### [PASSAGE]

______________________________

Best Songs of the Decade (So Far)

So I made a very subjective, off-the-cuff list of 36 songs that really stood out to me in the last five years of pop music as all-time favorites. I wanted to leave them unranked and unremarked upon, but who am I kidding, I’m still incapable of doing something as easy-to-read as that. So I’ll keep it as brief as possible, with just a hint of why each one is so special. One song per artist, with one exception. Let’s do it! 

1. “Dance Yrself Clean”, LCD Soundsystem I wrote a way overlong, repetitive and reading-too-much-into-it essay on this very blog about this song’s genius. Find it if you want.

2. “Art Of Almost”, Wilco This song is a spellbinding blend of different elements and sounds – rock, classical, folk, metal, industrial – stitched into a very unique beast that sounds like a rhythmic engine slowly scraping and creaking to life and going absolutely out of control in the sensational coda, which is something that any rock fan must hear. It’s like watching an action movie build to a bloodbath of an ending.

______________________________

### [INFORMATION SHOWN]
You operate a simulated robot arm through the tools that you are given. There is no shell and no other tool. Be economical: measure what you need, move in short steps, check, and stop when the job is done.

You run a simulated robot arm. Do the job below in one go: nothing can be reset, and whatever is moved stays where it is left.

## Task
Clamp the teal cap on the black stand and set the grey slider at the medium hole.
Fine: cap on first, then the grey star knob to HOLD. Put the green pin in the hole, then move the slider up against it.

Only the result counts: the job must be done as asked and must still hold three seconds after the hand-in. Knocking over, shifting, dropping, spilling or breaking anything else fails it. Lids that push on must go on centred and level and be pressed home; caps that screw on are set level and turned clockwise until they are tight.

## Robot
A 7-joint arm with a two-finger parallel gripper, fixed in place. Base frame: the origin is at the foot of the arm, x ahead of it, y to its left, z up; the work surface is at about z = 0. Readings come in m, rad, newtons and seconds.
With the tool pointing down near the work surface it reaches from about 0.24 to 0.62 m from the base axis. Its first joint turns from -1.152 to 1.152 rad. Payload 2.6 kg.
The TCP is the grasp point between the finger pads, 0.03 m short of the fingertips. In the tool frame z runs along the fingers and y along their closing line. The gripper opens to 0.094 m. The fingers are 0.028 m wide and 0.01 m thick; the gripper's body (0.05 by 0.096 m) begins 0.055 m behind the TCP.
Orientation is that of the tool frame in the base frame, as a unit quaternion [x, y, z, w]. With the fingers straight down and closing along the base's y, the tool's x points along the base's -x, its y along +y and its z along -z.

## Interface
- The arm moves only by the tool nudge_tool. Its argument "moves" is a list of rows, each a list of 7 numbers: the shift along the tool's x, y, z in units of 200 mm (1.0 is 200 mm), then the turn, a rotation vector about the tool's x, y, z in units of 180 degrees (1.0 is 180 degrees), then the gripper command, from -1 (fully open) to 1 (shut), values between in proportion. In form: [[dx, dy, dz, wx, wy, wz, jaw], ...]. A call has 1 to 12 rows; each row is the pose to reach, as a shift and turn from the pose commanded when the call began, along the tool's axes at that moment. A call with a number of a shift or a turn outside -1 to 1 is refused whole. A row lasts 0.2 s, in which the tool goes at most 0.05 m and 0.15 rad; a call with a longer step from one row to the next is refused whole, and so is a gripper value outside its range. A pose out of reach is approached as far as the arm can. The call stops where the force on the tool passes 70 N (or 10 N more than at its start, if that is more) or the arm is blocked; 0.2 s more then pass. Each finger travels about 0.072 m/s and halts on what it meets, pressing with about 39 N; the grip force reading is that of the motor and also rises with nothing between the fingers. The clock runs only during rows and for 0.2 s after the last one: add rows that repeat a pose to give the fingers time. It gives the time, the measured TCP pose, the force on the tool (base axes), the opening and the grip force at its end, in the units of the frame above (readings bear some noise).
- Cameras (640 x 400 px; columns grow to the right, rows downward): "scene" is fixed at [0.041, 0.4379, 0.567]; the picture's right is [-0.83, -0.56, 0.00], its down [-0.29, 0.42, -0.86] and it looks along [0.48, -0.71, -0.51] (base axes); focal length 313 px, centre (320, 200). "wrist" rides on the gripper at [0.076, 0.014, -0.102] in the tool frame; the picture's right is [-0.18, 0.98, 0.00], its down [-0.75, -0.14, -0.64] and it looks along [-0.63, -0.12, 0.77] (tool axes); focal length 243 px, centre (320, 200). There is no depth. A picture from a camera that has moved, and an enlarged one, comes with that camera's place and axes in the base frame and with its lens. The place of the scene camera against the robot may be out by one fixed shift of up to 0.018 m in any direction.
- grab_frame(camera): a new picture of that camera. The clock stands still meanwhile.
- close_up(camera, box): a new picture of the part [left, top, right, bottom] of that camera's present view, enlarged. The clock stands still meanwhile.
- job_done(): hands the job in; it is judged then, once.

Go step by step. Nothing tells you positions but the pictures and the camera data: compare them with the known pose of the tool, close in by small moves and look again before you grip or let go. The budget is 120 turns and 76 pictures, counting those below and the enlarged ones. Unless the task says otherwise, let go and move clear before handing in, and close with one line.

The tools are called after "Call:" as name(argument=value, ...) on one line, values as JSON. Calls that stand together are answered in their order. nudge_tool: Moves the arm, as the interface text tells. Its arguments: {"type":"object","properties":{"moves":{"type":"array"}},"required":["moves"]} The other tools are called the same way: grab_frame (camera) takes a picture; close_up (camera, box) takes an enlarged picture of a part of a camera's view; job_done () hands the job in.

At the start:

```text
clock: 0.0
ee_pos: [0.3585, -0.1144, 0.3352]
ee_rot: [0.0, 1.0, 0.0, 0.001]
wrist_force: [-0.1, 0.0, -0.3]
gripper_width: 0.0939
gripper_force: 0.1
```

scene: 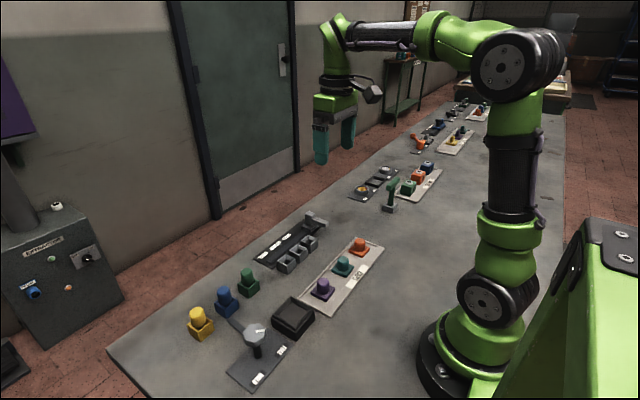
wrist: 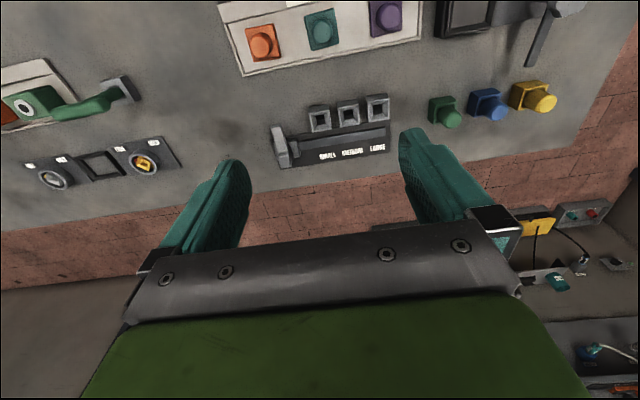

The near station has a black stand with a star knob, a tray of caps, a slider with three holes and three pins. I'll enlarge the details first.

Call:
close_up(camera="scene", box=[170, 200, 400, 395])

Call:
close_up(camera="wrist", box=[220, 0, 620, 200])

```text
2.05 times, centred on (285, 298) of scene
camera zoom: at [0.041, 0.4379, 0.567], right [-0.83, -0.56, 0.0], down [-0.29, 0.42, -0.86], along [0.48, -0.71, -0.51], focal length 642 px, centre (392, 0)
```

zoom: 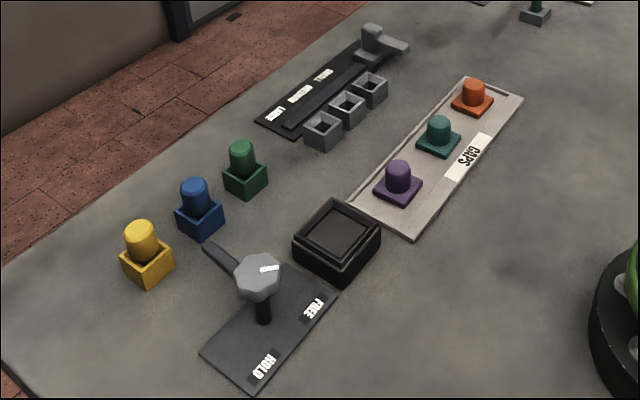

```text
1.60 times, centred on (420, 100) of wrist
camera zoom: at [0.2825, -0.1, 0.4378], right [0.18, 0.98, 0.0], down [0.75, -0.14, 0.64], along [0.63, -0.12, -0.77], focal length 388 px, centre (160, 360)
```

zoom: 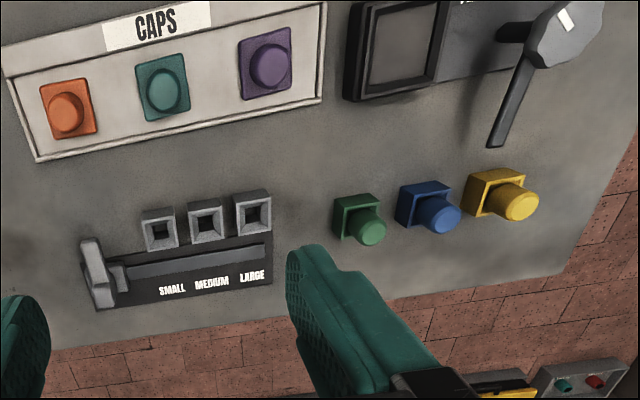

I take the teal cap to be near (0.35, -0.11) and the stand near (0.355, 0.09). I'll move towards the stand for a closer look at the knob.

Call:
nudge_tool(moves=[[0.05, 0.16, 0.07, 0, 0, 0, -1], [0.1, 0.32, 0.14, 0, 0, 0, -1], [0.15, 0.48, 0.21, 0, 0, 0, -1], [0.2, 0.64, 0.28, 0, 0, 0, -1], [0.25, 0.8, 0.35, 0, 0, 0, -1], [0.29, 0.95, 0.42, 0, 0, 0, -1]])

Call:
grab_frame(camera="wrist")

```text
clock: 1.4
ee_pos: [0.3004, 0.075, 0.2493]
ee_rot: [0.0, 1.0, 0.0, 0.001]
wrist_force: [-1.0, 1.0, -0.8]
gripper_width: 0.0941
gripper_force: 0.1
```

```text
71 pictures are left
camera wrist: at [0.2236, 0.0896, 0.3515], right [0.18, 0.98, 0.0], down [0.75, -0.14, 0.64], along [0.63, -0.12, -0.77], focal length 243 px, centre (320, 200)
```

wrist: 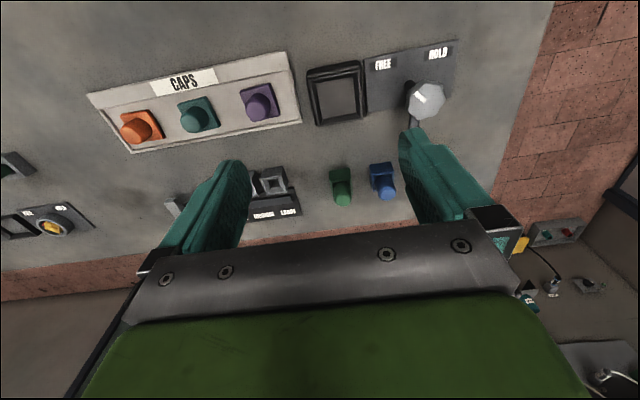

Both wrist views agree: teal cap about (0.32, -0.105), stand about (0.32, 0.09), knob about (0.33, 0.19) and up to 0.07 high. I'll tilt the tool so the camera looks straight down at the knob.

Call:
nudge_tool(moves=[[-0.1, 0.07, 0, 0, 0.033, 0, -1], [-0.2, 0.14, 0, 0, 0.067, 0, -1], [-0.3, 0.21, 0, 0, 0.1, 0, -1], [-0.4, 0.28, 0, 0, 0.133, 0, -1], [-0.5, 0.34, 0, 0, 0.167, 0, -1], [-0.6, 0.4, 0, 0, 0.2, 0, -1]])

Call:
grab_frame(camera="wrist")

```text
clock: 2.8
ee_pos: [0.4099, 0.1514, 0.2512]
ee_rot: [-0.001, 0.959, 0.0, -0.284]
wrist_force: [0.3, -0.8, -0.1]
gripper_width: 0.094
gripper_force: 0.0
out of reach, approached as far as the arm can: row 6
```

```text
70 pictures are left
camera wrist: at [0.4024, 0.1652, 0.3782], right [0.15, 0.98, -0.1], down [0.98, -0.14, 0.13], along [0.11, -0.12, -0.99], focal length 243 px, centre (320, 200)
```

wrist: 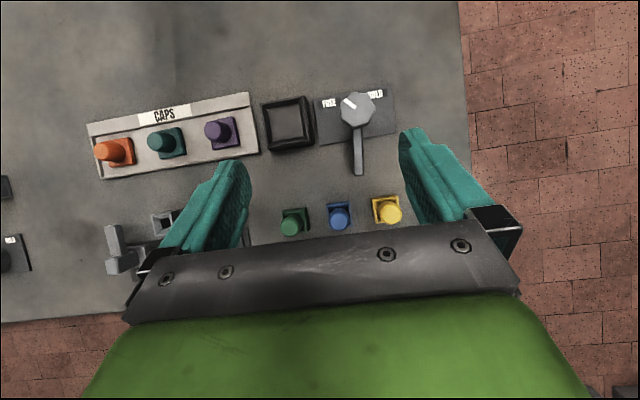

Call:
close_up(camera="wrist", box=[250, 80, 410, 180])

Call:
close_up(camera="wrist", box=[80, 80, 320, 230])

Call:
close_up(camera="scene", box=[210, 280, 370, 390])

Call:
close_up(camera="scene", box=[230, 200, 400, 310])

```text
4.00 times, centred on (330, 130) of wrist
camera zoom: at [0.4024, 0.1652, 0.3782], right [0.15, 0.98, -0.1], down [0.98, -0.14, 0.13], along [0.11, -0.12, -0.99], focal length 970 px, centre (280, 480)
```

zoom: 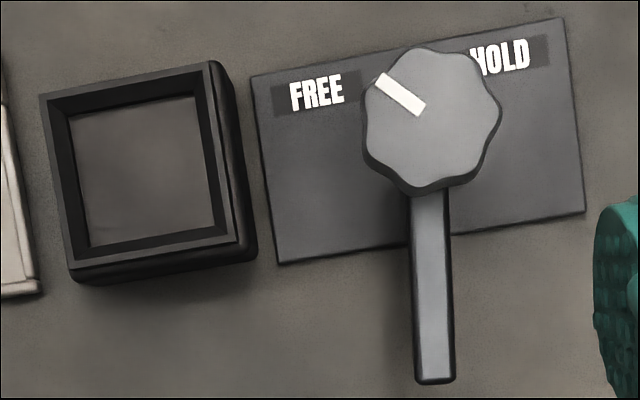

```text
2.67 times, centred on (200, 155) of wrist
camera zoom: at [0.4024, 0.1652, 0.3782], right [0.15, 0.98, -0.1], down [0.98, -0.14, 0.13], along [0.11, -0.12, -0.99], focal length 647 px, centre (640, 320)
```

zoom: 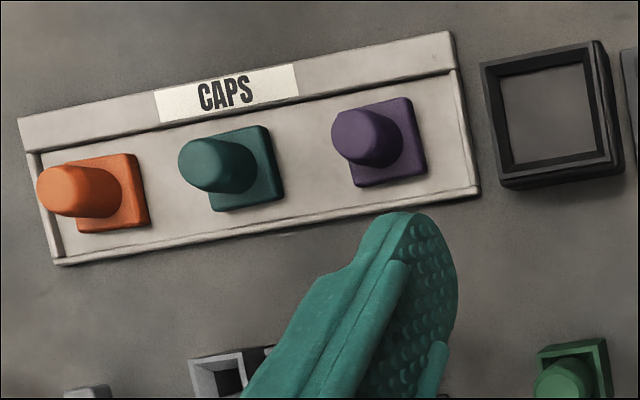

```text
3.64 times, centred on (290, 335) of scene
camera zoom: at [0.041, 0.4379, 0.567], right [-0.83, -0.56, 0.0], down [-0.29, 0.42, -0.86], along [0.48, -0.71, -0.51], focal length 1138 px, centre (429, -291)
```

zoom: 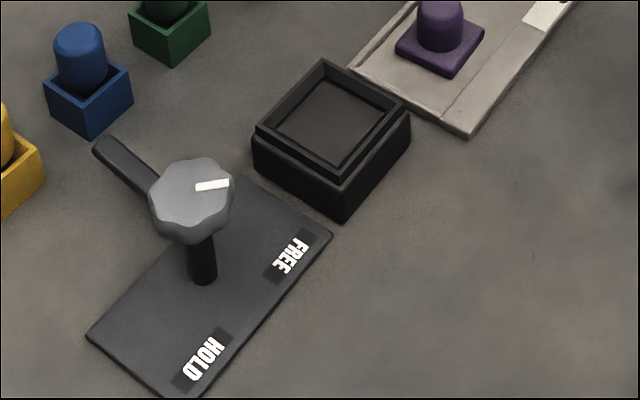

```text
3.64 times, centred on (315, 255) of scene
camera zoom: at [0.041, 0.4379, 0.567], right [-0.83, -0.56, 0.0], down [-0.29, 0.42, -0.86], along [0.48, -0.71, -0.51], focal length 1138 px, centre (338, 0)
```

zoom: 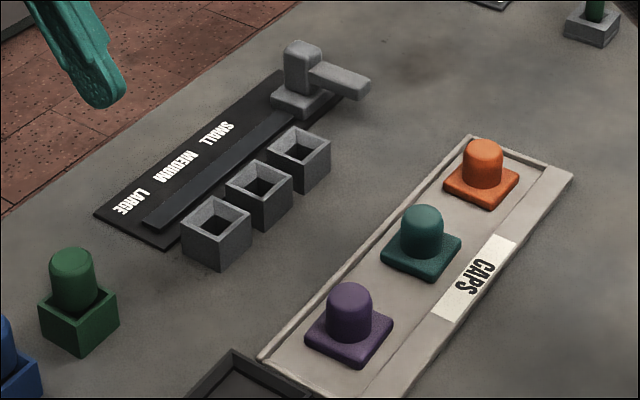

______________________________

### [TASK SET]
1. Could you quote the passage from "So I made a" up to and including "Let’s do it!"?
2. Could you carry on with the passage from where it ends?

### [EXPECTED OUTPUTS]
1.
So I made a very subjective, off-the-cuff list of 36 songs that really stood out to me in the last five years of pop music as all-time favorites. I wanted to leave them unranked and unremarked upon, but who am I kidding, I’m still incapable of doing something as easy-to-read as that. So I’ll keep it as brief as possible, with just a hint of why each one is so special. One song per artist, with one exception. Let’s do it!

2.
3. “Siberian Breaks”, MGMT A shockingly heartfelt and straightforward prog rock epic made of several connected mood pieces with outstanding melodies that surprisingly holds together as a whole. Extremely pleasant and well-paced.

4. “Moves”, the New Pornographers The pop song of the decade. So many hooks, it may be confusing at first to the uninitiated. This band specializes in melodic adrenaline rush. Check it out – there are at least six unique melodic phrases spun off of the same chords and backing music. See if you can spot them all! They’d sound cool overlaid on each other. 

5. “Crash Years”, the New Pornographers An almost-as-good followup to the previous track, a Neko Case-belted pop gem with lots of unique and superficially bizarre touches that don’t slow down its momentum or cloud its mood; they just offer tons of replay value. Another thing the NPs excel at.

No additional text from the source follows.